:: Supplied data

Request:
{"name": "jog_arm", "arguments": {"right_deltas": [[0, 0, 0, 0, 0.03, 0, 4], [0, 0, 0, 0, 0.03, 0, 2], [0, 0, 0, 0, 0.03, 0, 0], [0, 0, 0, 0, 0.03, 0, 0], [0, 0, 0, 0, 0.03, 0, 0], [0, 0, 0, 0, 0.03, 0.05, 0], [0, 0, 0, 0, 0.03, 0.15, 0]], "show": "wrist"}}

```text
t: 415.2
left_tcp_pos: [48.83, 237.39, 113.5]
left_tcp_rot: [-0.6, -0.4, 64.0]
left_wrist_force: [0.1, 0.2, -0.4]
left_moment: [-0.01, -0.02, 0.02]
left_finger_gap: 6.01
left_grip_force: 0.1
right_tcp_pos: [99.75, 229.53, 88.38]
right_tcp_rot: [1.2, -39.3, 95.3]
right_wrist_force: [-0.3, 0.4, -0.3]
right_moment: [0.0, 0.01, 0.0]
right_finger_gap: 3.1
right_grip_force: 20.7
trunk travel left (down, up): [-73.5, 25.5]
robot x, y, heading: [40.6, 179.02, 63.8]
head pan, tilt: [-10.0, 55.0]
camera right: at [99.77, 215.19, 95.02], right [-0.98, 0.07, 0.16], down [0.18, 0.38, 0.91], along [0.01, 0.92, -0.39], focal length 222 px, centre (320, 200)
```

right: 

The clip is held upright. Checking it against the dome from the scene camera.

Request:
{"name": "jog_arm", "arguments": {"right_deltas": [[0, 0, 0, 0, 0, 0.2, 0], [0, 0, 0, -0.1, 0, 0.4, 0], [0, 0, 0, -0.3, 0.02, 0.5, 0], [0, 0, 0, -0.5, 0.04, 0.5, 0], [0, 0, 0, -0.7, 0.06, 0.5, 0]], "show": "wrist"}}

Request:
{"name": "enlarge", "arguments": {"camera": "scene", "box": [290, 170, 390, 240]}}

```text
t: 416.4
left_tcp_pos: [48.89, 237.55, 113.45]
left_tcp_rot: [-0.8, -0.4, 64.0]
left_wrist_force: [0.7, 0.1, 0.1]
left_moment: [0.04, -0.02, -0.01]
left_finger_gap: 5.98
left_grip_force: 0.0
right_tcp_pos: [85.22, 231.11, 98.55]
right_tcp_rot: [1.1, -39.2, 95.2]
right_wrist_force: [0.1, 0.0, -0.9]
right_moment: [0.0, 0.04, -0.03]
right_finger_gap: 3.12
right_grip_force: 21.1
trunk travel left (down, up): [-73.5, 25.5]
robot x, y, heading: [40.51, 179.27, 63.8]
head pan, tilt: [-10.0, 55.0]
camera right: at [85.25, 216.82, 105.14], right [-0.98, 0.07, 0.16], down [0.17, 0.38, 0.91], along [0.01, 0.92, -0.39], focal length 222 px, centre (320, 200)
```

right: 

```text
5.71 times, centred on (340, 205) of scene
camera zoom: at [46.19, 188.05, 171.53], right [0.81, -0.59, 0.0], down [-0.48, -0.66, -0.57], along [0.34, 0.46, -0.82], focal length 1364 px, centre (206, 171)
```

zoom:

::::

- [Problem set]:
**A)** Locate "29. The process" and "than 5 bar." in the text segment, and write out these words with everything between them.
**B)** Continue the text segment from where it stops.

:: Text segment

25. The process of claim 24 wherein said gas stripped liquid effluent stream is thereafter further processed for the manufacture of middle distillate hydrocarbon fuels utilizing one or more methods selected from the group consisting of dissolved gas removal, liquid product fractionation, an isomerization reaction step, and/or a hydrocracking reaction step.

26. The process of claim 24 wherein said gas stripped liquid effluent stream is thereafter further processed for the manufacture of middle distillate hydrocarbon fuels utilizing an isomerization step, wherein said isomerization step creates a hydrogen rich vapor effluent stream and wherein said hydrogen rich vapor effluent is thereafter cascaded back to said hydroprocessing zone.

27. The process of claim 24 wherein said gas stripped liquid effluent stream is thereafter further processed for the manufacture of middle distillate hydrocarbon fuels utilizing a hydrocracking step, wherein said hydrocracking step creates a hydrogen rich vapor effluent stream and wherein said hydrogen rich vapor effluent is thereafter cascaded back to said hydroprocessing zone.

28. The process of claim 24 wherein said hydroprocessing zone operates at a temperature of between 145° C. to 400° C., a pressure of between 10 bar to 150 bar, and a LHSV of between 0.1 to 10 h.sup.−1.

29. The process of claim 24 wherein said solid catalyst comprises a hydrodeoxygenating function comprising at least one metal from group VIII selected from cobalt and nickel, at least one metal from group VIB selected from molybdenum and tungsten, or a mixture of at least one metal from group VIII selected from cobalt and nickel and at least one metal from group VIB selected from molybdenum and tungsten, on a support comprising alumina, silica, silica-alumina, magnesia, clays, or a mixture of at least two of these minerals.

30. The process of claim 24 wherein said light ends recovery zone operates at a pressure of greater than 5 bar.

31. The process of claim 24 wherein said hydroprocessing zone in step a) produces a vapor effluent and wherein said vapor effluent is further separated into a hydrocarbon enriched stream and hydrogen enriched stream and wherein said hydrocarbon enriched stream is thereafter mixed with said recovered light ends stream and wherein the said hydrogen enriched stream and the mixture of said hydrocarbon enriched stream and said recovered light ends stream are separately sent to said hydrogen production zone.

32. The process of claim 24 wherein a portion of said hydrogen stream created in step c) is used in hydroprocessing outside of said hydroprocessing zone.

33. The process of claim 24 wherein said light hydrocarbon stripping medium may be a stream comprising methane, ethane, natural gas, fuel gas, deethanizer light product, demethanizer light product, or mixtures thereof.

34. The process of claim 24 wherein said hydroprocessing zone includes a hydrotreatment step and an isomerization step.

35. The process of claim 24 wherein said hydroprocessing zone includes a hydrotreatment step and an isomerization step and wherein said isomerization step utilizes at least one solid isomerization catalyst that is different from said solid catalyst.

36. The process of claim 24 wherein said hydroprocessing zone includes a hydrotreatment step and an isomerization step and wherein said isomerization step utilizes at least one solid isomerization catalyst that is different from said solid catalyst and wherein said solid isomerization catalyst comprises an isomerization function comprising at least one metal selected from palladium (Pd) and platinum (Pt), and a support comprising zeolite, alumina, silica, silica-alumina, magnesia, clays, or a mixture of at least two of these minerals.

::::

- [Answers to the exercises]:
**A)**
29. The process of claim 24 wherein said solid catalyst comprises a hydrodeoxygenating function comprising at least one metal from group VIII selected from cobalt and nickel, at least one metal from group VIB selected from molybdenum and tungsten, or a mixture of at least one metal from group VIII selected from cobalt and nickel and at least one metal from group VIB selected from molybdenum and tungsten, on a support comprising alumina, silica, silica-alumina, magnesia, clays, or a mixture of at least two of these minerals.

30. The process of claim 24 wherein said light ends recovery zone operates at a pressure of greater than 5 bar.

**B)**
37. The process of claim 24 wherein said hydroprocessing zone includes a hydrotreatment step and an isomerization step and wherein said isomerization step utilizes at least one solid isomerization catalyst that is different from said solid catalyst and wherein said solid isomerization catalyst comprises at least one metal from group VIB selected from molybdenum and tungsten, at least one metal in from group VIII selected from nickel and cobalt, or a combination of at least one metal from group VIB selected from molybdenum and tungsten and at least one metal in from group VIII selected from nickel and cobalt, on a support comprising zeolite, alumina, silica, silica-alumina, magnesia, clays, or a mixture of at least two of these minerals.

38. The process of claim 24 wherein said hydroprocessing zone includes a hydrotreatment step and an isomerization step and wherein said isomerization step operates at an LHSV of between 0.1 to 10 h.sup.−1.

39. The process of claim 24 wherein said hydroprocessing zone includes a hydrotreatment step and an isomerization step and wherein there is an interstage separation step between said hydrotreatment step and said isomerization step wherein light gases are separated from said middle distillate hydrocarbon fuels.

40. The process of claim 24 wherein said recovered light ends stream is mixed with an additional feed stream prior to feeding said hydrogen production zone.

41. The process of claim 24 wherein said recovered light ends stream is mixed with an additional feed stream prior to feeding said hydrogen production zone and wherein said additional feed stream is supplied from the same source that supplies said light hydrocarbon stripping medium.

42. The process of claim 24 wherein said recovered light ends stream is mixed with an additional feed stream prior to feeding said hydrogen production zone and wherein said additional feed stream is supplied from a different source than said light hydrocarbon stripping medium.

43. The process of claim 24 wherein said light ends recovery zone further comprises an amine absorption step to remove acid gases.

44. The process of claim 24 wherein said light ends recovery zone further comprises an adsorbent to remove components such as H.sub.2O, H.sub.2S, CO.sub.2, light sulfur hydrocarbons, or any combination thereof.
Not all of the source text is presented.